Benjamin Lees was one of the senior figures in American music, with a large catalogue of powerful and inventive music to his credit. His piano works span almost sixty years of compositional activity but are unified by a number of consistent stylistic features: a wiry and muscular athleticism with its distant roots in Prokofiev and Bartók, a quasi-Impressionist awareness of piano sonority, a tough, no-nonsense sense of humour and an exhilarating onward drive. Experience Lees' intense and powerful music with a performance of his Fantasia (1954) . . . one of this week's FEATURED NEW MUSIC VIDEOS.

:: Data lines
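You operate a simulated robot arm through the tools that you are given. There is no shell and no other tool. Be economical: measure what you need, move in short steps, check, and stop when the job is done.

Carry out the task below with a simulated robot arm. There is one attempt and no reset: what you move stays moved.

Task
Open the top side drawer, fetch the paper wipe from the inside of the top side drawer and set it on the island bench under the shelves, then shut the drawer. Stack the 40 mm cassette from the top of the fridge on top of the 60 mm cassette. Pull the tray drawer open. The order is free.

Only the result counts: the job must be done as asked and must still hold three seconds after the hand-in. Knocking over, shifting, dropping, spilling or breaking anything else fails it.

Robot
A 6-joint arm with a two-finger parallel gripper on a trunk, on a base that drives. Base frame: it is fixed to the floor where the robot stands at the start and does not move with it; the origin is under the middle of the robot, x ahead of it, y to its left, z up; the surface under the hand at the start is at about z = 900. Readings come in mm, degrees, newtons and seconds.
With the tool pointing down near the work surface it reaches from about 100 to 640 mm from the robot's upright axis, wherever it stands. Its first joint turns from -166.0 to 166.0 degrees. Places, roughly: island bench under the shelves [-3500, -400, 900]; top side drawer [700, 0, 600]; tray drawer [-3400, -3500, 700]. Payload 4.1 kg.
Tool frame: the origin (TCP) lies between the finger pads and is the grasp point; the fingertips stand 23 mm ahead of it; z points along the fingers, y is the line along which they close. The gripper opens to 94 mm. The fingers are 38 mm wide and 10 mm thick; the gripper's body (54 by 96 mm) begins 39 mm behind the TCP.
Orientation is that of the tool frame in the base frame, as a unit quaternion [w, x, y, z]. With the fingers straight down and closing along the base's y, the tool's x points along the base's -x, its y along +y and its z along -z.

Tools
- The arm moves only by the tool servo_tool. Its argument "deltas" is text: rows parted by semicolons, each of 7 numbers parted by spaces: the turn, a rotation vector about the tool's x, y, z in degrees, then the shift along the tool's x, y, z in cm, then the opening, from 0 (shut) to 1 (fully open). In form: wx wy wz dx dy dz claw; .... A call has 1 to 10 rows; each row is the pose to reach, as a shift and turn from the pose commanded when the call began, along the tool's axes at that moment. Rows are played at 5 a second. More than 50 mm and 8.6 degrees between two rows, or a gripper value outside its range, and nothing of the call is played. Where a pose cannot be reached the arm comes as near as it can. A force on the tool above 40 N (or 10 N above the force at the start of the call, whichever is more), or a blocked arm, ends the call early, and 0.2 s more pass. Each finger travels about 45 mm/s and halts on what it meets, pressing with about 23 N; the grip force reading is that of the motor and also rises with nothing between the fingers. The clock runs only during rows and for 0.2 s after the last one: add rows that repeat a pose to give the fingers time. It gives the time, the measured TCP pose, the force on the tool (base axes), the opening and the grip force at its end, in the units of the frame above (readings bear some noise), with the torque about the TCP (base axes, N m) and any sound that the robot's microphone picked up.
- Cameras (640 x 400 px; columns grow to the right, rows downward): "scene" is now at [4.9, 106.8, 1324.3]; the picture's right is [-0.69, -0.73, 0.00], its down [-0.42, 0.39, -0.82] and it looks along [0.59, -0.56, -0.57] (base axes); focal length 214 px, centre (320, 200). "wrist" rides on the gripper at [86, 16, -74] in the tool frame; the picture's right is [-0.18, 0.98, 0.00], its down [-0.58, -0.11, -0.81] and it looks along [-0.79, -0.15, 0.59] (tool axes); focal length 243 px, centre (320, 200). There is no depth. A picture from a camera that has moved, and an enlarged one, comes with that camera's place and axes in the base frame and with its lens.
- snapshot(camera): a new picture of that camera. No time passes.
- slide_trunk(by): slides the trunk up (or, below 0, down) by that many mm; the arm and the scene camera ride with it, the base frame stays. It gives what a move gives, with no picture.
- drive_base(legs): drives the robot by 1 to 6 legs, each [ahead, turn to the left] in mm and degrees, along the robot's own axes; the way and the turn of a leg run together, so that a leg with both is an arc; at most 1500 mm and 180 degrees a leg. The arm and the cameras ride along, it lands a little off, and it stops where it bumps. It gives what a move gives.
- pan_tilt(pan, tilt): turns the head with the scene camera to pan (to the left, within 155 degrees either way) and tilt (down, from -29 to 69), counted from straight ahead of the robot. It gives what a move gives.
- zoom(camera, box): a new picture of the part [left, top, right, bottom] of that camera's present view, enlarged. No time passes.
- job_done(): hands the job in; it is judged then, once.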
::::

The Portland Chamber Music Festival is a local, community-based organization that has gained an outstanding regional and national reputation since its founding in 1994. The festival brings nationally recognized artists to Portland, Maine to present a wide range of classical chamber music, including the music of living composers. The PCMF has played to a nationwide audience on National Public Radio; twice has been awarded an Aaron Copland grant for performance of American contemporary music; has been recorded and broadcast by WGBH radio in Boston; and has been featured in both local and national press. Performers in recent years have included members of the Vermeer, Mendelssohn, Borromeo, and Brentano String Quartets, world-renowned baritone Sanford Sylvan, and National Symphony Concertmaster Nurit Bar-Josef. Resident Composers have included Grammy winner Osvaldo Golijov and internationally celebrated composer Earl Kim. PCMF also works to develop excitement for classical music among young people and the greater Portland community, hosting a free children’s concert, a Young Artist Apprentice Program, concerts in Gardiner and at Bates College, and adult chamber music workshops. The festival also conducts an annual Composer’s Competition, culminating in the winning work’s premiere performance . . . . . . it's this week's FEATURED NEW MUSIC FESTIVAL.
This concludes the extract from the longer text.